О национальном и цивилизационном выборе: «Родиной стала русская литература»
Есть такой замечательный русский писатель Владимир Галактионович Короленко (1853–1921). Многие его ещё помнят по школьной программе, по повести «Дети подземелья». Кстати, тоже уникальная повесть – впервые опубликована в 1885 году, почти полтора века назад, а последняя на текущий момент публикация поступила в книжные магазины России этим летом. По сути, уже почти полтора века повесть переиздается ежегодно – покупали и читали в 1885 году, покупают и читают в 2023-м.
И, казалось бы, всего лишь детская повесть в давно устаревшем стиле романтизма, в сотый раз переизданная на русском, – но за ней огромная и сложная история. В том числе история о выборе национальности и даже шире – о выборе цивилизации.
У русского писателя Короленко вообще есть масса достойнейших произведений, жаль, ныне почти забытых. И одно из лучших – его многотомные мемуары «История моего современника». Вот их бы точно надо в школьную программу – после них куда лучше понятна и наша история, и Российская империя, и Украина, и Польша, и вообще жизнь…
У Владимира Короленко были сложные отношения и с российскими царями, и с российскими революционерами. Потому ограничимся лишь самым началом этой долгой жизни – ключевым национальным и даже цивилизационным выбором, создавшим русского писателя.
Так вот, большой русский писатель Короленко родился в Житомире, умер в Полтаве. Его мать была полькой-католичкой. Более того, обе его бабушки были польками и католичками.
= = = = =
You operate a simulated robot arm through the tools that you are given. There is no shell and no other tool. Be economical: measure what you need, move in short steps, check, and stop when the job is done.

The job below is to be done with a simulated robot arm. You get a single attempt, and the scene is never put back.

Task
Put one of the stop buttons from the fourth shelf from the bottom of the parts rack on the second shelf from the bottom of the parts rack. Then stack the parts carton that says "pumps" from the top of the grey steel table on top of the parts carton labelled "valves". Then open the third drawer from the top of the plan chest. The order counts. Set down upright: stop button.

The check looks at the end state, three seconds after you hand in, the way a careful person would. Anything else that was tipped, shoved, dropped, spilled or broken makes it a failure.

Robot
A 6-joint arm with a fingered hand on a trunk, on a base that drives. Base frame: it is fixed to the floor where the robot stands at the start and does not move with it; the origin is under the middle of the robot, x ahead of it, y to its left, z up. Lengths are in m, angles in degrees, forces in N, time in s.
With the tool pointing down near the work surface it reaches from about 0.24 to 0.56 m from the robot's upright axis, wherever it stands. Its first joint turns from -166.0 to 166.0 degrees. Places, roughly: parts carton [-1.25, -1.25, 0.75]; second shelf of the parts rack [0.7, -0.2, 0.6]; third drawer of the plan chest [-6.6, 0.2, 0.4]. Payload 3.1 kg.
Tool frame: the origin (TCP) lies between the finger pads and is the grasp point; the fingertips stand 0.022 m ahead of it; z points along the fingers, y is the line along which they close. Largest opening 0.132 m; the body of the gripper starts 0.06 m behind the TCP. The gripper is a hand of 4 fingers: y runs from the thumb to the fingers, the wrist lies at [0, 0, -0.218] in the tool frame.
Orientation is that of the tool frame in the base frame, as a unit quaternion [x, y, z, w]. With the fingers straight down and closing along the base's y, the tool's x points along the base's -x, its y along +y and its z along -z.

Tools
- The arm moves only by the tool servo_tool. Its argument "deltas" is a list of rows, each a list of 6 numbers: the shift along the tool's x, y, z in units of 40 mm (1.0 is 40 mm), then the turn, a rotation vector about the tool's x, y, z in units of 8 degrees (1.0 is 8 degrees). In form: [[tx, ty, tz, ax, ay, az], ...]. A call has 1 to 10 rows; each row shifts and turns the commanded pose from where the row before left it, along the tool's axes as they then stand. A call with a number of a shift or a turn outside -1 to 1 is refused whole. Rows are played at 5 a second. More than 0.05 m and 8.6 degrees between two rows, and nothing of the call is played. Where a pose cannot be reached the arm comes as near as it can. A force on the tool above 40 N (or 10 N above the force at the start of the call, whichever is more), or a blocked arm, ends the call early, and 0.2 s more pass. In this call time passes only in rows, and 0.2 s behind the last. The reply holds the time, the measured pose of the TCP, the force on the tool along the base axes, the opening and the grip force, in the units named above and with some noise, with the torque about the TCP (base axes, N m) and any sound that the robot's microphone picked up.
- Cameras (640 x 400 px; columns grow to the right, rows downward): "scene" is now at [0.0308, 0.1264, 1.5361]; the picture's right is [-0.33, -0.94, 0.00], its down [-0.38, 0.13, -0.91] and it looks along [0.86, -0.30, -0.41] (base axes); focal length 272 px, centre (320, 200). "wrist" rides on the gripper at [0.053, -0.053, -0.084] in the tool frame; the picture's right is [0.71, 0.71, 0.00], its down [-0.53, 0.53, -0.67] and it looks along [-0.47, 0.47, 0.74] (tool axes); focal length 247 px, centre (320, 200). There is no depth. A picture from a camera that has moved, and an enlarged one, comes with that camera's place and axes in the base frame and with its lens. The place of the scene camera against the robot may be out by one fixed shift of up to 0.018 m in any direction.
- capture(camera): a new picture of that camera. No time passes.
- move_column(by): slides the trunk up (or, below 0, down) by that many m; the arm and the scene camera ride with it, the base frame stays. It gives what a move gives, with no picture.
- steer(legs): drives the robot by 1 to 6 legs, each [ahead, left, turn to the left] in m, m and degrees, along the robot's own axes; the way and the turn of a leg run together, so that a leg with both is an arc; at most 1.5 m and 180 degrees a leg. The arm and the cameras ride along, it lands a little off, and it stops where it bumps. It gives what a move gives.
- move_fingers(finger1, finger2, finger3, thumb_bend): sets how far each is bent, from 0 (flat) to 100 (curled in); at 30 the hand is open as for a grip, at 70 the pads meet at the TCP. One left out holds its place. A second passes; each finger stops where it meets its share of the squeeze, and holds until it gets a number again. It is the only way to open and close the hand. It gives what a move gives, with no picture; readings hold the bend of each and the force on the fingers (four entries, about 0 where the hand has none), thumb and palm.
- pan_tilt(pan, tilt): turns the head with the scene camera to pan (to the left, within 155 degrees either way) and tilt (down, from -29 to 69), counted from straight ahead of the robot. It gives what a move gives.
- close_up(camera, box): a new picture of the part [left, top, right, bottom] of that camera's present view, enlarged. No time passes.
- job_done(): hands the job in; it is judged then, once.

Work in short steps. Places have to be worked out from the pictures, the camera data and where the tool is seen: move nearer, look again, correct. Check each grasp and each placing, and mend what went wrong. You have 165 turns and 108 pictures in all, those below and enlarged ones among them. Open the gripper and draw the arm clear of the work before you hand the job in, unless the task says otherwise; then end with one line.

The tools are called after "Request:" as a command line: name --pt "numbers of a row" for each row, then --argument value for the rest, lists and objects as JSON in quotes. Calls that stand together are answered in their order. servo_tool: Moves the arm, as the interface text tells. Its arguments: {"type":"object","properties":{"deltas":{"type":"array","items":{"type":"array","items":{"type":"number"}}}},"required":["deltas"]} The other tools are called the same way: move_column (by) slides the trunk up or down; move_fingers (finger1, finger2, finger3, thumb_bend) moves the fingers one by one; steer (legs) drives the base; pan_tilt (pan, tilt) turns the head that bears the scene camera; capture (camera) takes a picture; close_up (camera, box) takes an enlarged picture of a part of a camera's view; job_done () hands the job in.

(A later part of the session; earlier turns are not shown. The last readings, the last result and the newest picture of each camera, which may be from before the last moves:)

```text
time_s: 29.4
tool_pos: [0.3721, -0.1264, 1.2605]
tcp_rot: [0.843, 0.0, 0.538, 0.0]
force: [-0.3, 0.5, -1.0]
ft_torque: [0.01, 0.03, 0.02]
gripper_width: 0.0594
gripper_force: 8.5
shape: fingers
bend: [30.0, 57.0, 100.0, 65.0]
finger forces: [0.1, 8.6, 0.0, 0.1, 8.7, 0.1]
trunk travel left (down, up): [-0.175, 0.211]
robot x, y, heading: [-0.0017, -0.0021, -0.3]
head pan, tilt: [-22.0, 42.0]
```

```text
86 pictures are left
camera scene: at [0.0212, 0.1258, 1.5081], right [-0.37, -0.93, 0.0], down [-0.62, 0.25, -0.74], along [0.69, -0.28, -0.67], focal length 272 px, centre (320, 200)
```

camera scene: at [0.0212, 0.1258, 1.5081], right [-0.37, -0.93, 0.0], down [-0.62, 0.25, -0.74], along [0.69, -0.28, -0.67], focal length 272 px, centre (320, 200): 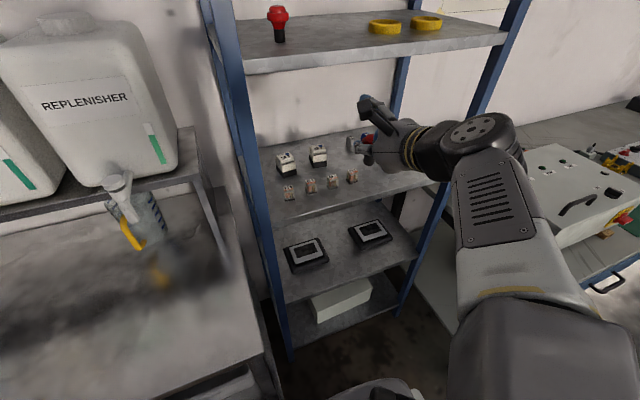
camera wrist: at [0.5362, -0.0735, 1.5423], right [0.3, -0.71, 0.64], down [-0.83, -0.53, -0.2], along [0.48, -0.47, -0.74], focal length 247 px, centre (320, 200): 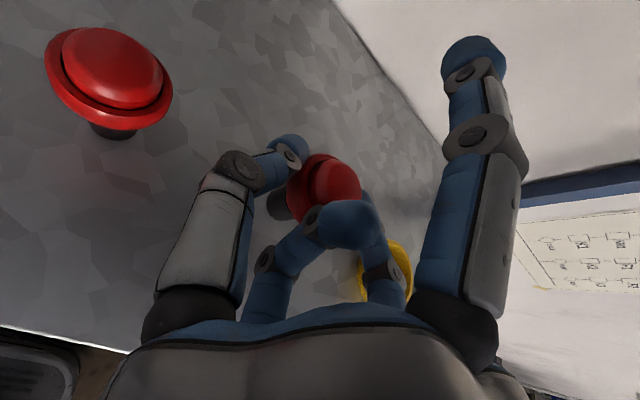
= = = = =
Его отец, Галактион Короленко, – из беднейшей малороссийской шляхты и вырос в Кишинёве, а вообще род Короленко восходил к одному из полковников «реестровых» и запорожских казаков XVII века.
В детстве, как вспоминал сам русский писатель, он на польском говорил и читал лучше, чем на русском. Ведь мать и все бабушки – помним кто. Плюс родился в Житомире, а рос с раннего детства и до конца юности ещё западнее – в Ровно. На тот момент эти города Волынской губернии были польско-еврейскими «местечками» в окружении малороссийских сёл, притом еще крепостных сёл. Сёл наполовину униатских, где 90% помещиков – польская католическая шляхта.
Короленко даже ещё застал в крепостных сёлах старых «панов» в «сарматских» кунтушах – том самом традиционном одеянии, в каком польские шляхтичи сдавались в Кремле ополчению Минина и Пожарского…
Детство Короленко пришлось на грандиозный польский мятеж 1863-1864 годов. По воспоминаниям самого Короленко, мать его была на стороне мятежников, а отец, потомок запорожского полковника и имперский чиновник, естественно, против. Мать и отец любили друг друга (в семье три сына и три дочери), но вопрос «Jeszcze Polska nie zginęła?» стал одним из поводов для конфликтов любящих супругов.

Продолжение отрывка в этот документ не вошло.